> Challenge
Copy each line of the material below that includes the string "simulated".

Source material start

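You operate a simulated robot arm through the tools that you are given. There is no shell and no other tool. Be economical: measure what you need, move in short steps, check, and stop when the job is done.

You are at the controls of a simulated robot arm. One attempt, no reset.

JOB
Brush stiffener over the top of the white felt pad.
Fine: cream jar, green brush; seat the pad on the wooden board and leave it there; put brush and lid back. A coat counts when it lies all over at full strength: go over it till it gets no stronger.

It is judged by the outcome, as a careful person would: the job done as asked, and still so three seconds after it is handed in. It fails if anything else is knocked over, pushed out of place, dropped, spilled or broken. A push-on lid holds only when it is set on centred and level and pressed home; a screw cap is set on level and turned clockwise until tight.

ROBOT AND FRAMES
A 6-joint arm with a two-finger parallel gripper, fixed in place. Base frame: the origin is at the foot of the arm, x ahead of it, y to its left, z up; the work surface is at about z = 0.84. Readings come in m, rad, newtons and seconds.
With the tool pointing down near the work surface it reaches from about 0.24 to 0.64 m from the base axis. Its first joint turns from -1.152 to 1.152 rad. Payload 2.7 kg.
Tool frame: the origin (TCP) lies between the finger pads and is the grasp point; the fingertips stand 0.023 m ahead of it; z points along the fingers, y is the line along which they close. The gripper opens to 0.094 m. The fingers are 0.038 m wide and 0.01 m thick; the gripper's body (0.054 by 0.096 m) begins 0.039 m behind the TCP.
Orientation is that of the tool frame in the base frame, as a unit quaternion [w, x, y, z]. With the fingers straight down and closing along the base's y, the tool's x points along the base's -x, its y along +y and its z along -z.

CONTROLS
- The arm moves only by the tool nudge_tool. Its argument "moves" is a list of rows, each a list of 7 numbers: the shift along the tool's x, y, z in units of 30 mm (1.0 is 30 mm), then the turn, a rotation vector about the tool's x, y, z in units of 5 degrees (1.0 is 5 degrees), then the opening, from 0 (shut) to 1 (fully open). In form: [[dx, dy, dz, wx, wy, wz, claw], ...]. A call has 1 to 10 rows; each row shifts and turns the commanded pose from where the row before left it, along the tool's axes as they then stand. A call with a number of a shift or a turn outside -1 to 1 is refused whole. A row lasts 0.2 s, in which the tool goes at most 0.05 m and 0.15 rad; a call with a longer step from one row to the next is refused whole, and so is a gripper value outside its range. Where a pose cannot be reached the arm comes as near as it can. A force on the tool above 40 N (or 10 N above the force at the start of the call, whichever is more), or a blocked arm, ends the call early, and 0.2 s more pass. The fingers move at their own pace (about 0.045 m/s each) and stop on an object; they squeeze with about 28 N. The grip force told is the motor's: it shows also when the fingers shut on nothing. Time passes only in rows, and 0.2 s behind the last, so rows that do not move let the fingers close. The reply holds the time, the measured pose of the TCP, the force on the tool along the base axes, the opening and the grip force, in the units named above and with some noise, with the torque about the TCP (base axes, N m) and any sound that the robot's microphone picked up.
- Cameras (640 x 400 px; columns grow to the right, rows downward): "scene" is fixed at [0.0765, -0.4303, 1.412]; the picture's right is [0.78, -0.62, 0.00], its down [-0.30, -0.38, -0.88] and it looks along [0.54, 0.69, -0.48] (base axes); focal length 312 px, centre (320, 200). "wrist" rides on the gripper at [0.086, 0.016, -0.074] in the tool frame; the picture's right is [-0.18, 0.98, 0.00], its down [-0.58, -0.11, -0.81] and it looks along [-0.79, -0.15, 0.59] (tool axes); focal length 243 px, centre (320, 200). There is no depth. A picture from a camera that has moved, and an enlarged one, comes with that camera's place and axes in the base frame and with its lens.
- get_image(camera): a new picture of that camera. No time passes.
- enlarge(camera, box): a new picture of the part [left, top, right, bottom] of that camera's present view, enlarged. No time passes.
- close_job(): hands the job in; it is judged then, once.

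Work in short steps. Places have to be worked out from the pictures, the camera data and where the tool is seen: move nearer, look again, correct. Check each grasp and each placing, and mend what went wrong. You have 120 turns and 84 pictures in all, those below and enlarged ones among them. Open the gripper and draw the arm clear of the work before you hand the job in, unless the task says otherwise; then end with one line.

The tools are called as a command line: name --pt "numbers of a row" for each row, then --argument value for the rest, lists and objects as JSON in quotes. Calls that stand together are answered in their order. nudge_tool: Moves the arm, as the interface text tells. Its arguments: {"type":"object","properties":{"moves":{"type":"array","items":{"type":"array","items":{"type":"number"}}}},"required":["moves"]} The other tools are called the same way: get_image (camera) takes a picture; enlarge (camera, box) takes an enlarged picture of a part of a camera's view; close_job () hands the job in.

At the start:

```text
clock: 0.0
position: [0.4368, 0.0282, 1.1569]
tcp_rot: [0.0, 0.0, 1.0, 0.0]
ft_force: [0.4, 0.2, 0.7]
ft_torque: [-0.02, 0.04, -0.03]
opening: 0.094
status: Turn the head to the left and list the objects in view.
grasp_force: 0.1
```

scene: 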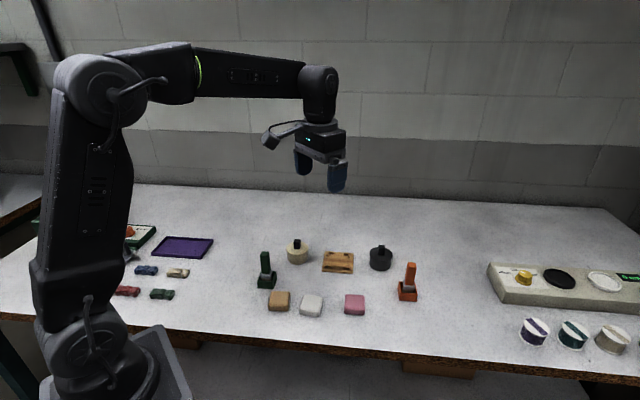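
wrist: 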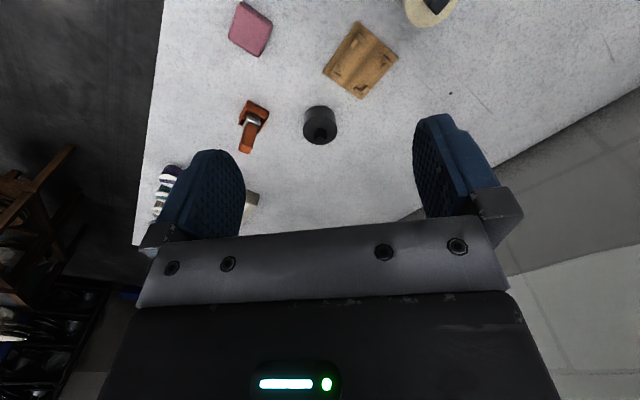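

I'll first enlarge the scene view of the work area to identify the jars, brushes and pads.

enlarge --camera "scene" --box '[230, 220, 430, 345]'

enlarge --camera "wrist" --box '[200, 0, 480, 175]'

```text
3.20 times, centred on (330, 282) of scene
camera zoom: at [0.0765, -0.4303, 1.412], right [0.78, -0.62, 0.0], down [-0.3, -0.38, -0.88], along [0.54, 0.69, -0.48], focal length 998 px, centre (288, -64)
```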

Source material end

> Response for this exercise
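You operate a simulated robot arm through the tools that you are given. There is no shell and no other tool. Be economical: measure what you need, move in short steps, check, and stop when the job is done.
You are at the controls of a simulated robot arm. One attempt, no reset.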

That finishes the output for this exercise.